The work to dismantle white supremacy IS ITSELF often clouded by white supremacy.

By the effort, and expectation, surrounding who gets centered and what it means. By the attempts to disengage with the substance of what we’re saying by focusing on the tone of how we said it. By acting as if your participation in this conversation, in this effort towards healing, is solely for our benefit.

It is not. Nor should it be.

If you are a white person interested in dismantling white supremacy than do it for yourself. For your children. For your humanity. Do not bring your progress to strangers on the Internet looking for cookies. Do not bring your feelings to strangers on the Internet looking for absolution or comfort. Do not assume that simply because someone holds a certain identity that they are willing or able or interested in holding space for you. Consent is everything. Always ask before assuming. And before you ask, give your intention thoughtful consideration.

Understand the sacredness of what you are being called to do and do it with your whole heart. Make it your responsibility to identify this wound of white supremacy everywhere it lives IN YOU first, so that you might help heal it everywhere else.

There’s an expectation placed on people with marginalized identities to tip toe and tread carefully around these “issues” as if they aren’t centuries in the making. As if this complacency is unique to these times. As if there hasn’t already been time to find your way on your own accord along a path littered with “please” and “thank you” - the time for prioritizing the perceived respectability of the debate above all else is not only over, it’s an example of white supremacy.

It’s an example of asking us to say it nicely while the boot of systemic and institutional racism remains pressed firmly on our necks.

No.

Our rage is sacred.

It belongs not only to us but to our Ancestors.

You do not get to decide how, where, when, or why it gets articulated.

If your response to it’s articulation is to bring us your own feelings?

Then that’s information for you.

That’s an example of how this wound lives in you.

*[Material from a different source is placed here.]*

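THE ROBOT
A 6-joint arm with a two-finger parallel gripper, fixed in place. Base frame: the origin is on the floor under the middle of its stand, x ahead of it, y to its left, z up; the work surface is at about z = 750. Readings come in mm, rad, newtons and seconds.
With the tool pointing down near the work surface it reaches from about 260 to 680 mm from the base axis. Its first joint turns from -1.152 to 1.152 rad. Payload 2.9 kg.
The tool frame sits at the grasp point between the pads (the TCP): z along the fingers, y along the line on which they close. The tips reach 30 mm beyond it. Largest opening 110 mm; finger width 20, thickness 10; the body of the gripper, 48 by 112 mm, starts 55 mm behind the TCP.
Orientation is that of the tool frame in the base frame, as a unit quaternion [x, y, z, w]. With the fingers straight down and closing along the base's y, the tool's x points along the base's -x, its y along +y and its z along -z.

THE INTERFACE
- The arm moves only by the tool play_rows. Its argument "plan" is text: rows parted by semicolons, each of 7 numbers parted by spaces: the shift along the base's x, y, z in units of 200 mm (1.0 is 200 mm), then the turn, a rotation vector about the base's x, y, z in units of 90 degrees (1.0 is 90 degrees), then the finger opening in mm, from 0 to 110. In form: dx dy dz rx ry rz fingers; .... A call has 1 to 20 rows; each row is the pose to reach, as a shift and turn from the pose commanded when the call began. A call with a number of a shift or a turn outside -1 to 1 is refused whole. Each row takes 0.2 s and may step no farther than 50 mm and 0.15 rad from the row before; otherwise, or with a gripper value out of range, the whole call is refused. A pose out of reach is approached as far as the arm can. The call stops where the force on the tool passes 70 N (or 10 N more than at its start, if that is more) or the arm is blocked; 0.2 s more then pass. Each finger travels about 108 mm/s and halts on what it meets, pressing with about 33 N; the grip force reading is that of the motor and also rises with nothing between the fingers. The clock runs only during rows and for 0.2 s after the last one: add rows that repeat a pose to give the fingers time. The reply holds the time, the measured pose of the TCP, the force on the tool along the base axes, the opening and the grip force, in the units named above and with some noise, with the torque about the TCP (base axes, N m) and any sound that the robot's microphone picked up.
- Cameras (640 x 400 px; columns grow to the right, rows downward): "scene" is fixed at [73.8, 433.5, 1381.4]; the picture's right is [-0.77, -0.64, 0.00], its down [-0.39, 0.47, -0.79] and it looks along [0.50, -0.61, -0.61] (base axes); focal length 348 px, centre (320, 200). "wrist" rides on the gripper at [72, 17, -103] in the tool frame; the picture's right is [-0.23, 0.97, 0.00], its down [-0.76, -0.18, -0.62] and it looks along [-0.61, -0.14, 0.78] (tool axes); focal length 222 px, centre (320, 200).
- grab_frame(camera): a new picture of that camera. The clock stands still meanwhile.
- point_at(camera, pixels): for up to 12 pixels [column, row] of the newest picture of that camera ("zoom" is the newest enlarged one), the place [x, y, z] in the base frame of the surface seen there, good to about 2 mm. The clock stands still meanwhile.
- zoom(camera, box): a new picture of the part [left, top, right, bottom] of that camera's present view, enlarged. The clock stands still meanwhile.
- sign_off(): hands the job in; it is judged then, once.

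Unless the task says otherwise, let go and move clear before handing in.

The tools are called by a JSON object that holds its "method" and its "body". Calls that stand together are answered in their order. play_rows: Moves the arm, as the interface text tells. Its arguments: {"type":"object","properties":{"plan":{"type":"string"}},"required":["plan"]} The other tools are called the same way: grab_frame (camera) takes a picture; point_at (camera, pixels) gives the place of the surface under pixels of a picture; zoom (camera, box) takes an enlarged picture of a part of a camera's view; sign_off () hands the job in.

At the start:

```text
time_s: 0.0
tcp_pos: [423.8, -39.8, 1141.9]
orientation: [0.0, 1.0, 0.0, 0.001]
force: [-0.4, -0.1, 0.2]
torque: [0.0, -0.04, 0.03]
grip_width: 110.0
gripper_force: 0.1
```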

That’s white supremacy, too.

Image Reads: Your feelings upon being made aware of racism? Are not superior to the feelings of those who have been subjected to racism. Your theoretical observations about racism? Are not relevant. Do not use them to debate our lived experiences. Tend to your own discomfort. Listen to understand. Give us the grace and respect of honoring our feelings by not asking us to place them second to your own.